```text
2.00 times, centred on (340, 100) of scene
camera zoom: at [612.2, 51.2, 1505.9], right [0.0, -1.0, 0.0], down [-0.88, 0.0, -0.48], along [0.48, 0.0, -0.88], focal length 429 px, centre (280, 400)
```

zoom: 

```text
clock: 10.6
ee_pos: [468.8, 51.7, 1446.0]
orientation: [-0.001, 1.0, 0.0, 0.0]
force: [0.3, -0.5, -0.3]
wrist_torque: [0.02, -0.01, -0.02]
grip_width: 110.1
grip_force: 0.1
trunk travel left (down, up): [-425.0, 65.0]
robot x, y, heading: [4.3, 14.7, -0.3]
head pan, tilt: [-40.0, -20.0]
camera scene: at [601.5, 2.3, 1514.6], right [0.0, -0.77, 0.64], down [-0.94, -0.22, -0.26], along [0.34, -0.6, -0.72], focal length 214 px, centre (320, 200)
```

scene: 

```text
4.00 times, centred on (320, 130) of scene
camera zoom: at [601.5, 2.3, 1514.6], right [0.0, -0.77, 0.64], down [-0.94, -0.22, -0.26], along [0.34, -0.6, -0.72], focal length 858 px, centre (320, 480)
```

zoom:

----

--- Work required ---
Determine how many lines of the listing above hold the word "camera". Report that number without anything else.

--- Answer below ---
3